* start GIVEN MATERIAL *

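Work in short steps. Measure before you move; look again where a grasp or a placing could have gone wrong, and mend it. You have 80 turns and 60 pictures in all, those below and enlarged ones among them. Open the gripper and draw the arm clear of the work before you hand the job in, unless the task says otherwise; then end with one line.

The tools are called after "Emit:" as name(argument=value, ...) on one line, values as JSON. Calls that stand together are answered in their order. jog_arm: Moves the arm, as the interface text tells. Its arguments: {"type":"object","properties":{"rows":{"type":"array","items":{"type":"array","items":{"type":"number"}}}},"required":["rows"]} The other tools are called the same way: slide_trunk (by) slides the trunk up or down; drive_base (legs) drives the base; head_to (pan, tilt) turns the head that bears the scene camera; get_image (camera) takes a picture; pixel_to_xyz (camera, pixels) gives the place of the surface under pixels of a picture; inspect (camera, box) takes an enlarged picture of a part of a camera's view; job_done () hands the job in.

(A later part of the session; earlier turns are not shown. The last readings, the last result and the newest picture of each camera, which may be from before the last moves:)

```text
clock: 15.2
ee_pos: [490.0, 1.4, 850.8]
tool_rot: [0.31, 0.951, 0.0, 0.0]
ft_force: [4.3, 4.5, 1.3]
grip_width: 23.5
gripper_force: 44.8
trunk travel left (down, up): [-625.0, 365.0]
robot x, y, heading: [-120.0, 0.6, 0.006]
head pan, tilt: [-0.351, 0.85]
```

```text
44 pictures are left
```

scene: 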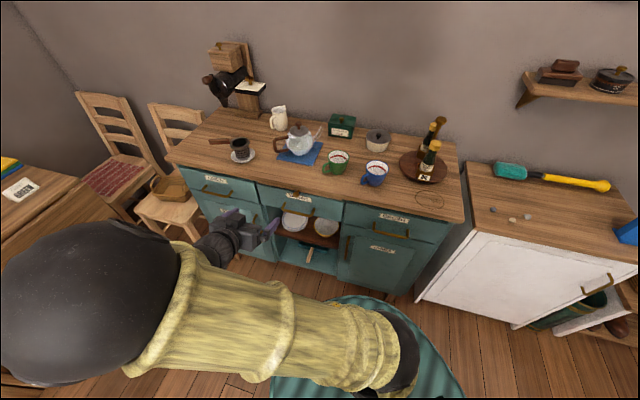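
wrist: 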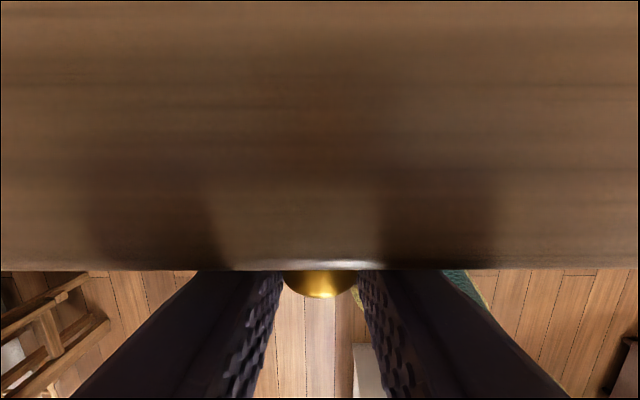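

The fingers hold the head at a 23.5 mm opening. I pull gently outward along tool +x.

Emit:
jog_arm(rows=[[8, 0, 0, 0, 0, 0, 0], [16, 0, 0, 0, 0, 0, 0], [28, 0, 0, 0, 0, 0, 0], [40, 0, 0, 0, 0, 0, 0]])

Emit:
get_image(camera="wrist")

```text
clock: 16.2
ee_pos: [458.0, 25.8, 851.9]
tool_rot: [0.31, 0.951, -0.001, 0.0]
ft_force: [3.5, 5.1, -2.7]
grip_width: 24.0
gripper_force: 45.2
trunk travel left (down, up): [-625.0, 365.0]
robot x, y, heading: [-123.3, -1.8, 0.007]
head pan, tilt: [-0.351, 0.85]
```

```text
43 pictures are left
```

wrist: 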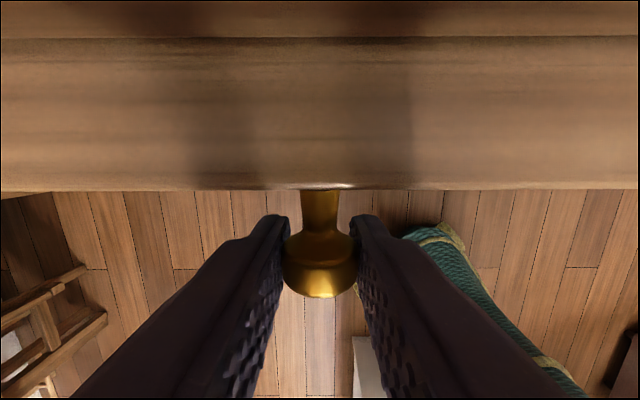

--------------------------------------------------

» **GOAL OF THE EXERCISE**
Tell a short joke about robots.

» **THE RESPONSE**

* end GIVEN MATERIAL *

» **GOAL OF THE EXERCISE**
Show the lines of the material that contain the word "before".

» **THE RESPONSE**
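Work in short steps. Measure before you move; look again where a grasp or a placing could have gone wrong, and mend it. You have 80 turns and 60 pictures in all, those below and enlarged ones among them. Open the gripper and draw the arm clear of the work before you hand the job in, unless the task says otherwise; then end with one line.
(A later part of the session; earlier turns are not shown. The last readings, the last result and the newest picture of each camera, which may be from before the last moves:)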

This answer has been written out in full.